The mother here is pretty chilled, but I love the way the daughter is kind of mildly intrigued: “Oxygen masks.  Huh.  Interesting.  Wonder what’s up?”

Mild curiosity and amusement seems to be a theme:

This dude seems to be thinking: “This life jacket really brings out the blue in my eyes” OR “Is it just me or is there a sexual undertone here?”

Here, at least, we have some sense of the danger of the situation, although I totally feel that the air hostess is more rocking a cheerleader move rather than helping the dying passenger to her right.

Passenger:  “(cough) I have a phobia of inflatable slides (cough)”

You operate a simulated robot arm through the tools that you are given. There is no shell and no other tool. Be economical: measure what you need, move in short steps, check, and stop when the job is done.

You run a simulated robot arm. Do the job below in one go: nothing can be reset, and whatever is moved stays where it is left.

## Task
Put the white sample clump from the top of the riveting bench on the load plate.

Hostess: “Like, whatever.  Get down the slide dumb ass.”

It turned out that the in-flight magazine had a lot to offer too.

Let me tell you, as a fairly hirsute man, this ad had me a little worried.  Were the air hostesses going to come and grab me mid-flight, drag me into a toilet and shave me?  No, wait, I was safe, this was clearly a service they offered in first class.

Love the freedom.  Curious.  As if hair was a tyranny.  Terms and conditions also seems intriguing.  “You may not actually feel free once all your body hair has been lasered off”?  Or “Warning: Sweat running into eyes may cause stinging once eyebrows removed”?

Please note the words: BEST GIFT for the whole family.

BEHOLD:

Ok.  So, a few things.  I bet that if you gave this to your family at Christmas your kids would be pretty hacked off.  Secondly, speaking as a dude, the idea of water spraying up into my backside gives me no sense of a “gift”.  Finally, if you worked at The Bidet Shop what would you say at parties when people asked you what you did?

In a final twist to the in-flight magazine, a previous frequent flyer had left a business card tucked in between the pages.

On the back of this card it advised me to ask about Ivana Lush’s “deluxe” services.

I’m not one to offer advise to prostitutes, but I think Ivana needs to tan her upper breasts more.  Or not.  What would I know?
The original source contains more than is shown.